Every line below that holds the string "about" should be copied out.
━━━ Data extract ━━━
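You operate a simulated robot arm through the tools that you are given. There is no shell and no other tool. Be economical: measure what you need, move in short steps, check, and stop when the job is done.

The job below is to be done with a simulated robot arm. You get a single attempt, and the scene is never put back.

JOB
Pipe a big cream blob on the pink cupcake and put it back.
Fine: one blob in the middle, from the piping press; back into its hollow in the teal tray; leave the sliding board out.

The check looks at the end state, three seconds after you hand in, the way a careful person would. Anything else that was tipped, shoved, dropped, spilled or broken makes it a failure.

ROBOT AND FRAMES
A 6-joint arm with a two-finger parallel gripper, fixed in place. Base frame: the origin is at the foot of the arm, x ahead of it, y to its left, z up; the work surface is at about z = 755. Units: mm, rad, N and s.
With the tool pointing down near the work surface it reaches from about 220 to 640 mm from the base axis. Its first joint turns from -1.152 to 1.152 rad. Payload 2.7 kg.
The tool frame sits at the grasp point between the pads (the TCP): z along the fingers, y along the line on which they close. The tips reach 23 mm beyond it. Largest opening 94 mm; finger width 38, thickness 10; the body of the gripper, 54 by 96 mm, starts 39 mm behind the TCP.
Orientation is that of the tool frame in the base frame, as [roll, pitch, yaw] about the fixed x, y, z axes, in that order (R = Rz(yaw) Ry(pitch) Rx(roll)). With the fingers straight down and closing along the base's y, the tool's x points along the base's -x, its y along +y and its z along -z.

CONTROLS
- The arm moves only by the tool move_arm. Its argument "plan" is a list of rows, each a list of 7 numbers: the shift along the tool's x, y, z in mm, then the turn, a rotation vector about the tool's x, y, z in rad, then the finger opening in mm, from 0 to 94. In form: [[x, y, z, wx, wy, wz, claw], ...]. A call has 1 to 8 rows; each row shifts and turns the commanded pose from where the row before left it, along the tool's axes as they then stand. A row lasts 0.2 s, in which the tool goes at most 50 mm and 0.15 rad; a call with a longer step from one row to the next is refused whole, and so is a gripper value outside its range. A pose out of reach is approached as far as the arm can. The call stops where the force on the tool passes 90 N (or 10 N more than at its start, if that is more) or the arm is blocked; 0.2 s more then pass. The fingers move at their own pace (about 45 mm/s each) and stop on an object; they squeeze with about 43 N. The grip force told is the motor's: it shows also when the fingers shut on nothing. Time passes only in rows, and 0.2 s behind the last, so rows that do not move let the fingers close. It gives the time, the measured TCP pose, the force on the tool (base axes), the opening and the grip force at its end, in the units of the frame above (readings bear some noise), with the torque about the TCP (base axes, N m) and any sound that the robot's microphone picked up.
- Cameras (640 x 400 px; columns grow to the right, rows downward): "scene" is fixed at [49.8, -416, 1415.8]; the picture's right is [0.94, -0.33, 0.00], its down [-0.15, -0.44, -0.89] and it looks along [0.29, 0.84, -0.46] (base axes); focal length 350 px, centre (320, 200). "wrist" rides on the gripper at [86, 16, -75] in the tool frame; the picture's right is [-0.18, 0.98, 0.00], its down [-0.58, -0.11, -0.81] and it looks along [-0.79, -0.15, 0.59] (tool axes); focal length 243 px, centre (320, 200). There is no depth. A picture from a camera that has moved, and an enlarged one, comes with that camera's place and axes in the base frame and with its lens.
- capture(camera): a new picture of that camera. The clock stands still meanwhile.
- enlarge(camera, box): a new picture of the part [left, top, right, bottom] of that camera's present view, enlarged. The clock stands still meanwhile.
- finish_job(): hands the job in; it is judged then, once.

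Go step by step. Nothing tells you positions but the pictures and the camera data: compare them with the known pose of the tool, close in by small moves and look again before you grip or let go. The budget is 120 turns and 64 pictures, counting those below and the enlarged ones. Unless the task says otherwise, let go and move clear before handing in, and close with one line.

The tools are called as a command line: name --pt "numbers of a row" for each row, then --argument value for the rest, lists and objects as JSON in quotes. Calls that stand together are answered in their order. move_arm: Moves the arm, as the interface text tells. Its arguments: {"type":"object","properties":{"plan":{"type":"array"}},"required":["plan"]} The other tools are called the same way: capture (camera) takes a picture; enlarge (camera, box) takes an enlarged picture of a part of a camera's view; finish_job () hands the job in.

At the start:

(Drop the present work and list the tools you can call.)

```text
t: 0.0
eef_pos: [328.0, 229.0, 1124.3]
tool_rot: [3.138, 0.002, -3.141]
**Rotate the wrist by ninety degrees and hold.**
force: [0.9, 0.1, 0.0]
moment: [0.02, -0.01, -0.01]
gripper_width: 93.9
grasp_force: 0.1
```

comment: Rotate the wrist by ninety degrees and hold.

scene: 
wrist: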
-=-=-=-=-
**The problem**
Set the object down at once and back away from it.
━━━
**Correct output**
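A 6-joint arm with a two-finger parallel gripper, fixed in place. Base frame: the origin is at the foot of the arm, x ahead of it, y to its left, z up; the work surface is at about z = 755. Units: mm, rad, N and s.
With the tool pointing down near the work surface it reaches from about 220 to 640 mm from the base axis. Its first joint turns from -1.152 to 1.152 rad. Payload 2.7 kg.
Orientation is that of the tool frame in the base frame, as [roll, pitch, yaw] about the fixed x, y, z axes, in that order (R = Rz(yaw) Ry(pitch) Rx(roll)). With the fingers straight down and closing along the base's y, the tool's x points along the base's -x, its y along +y and its z along -z.
- The arm moves only by the tool move_arm. Its argument "plan" is a list of rows, each a list of 7 numbers: the shift along the tool's x, y, z in mm, then the turn, a rotation vector about the tool's x, y, z in rad, then the finger opening in mm, from 0 to 94. In form: [[x, y, z, wx, wy, wz, claw], ...]. A call has 1 to 8 rows; each row shifts and turns the commanded pose from where the row before left it, along the tool's axes as they then stand. A row lasts 0.2 s, in which the tool goes at most 50 mm and 0.15 rad; a call with a longer step from one row to the next is refused whole, and so is a gripper value outside its range. A pose out of reach is approached as far as the arm can. The call stops where the force on the tool passes 90 N (or 10 N more than at its start, if that is more) or the arm is blocked; 0.2 s more then pass. The fingers move at their own pace (about 45 mm/s each) and stop on an object; they squeeze with about 43 N. The grip force told is the motor's: it shows also when the fingers shut on nothing. Time passes only in rows, and 0.2 s behind the last, so rows that do not move let the fingers close. It gives the time, the measured TCP pose, the force on the tool (base axes), the opening and the grip force at its end, in the units of the frame above (readings bear some noise), with the torque about the TCP (base axes, N m) and any sound that the robot's microphone picked up.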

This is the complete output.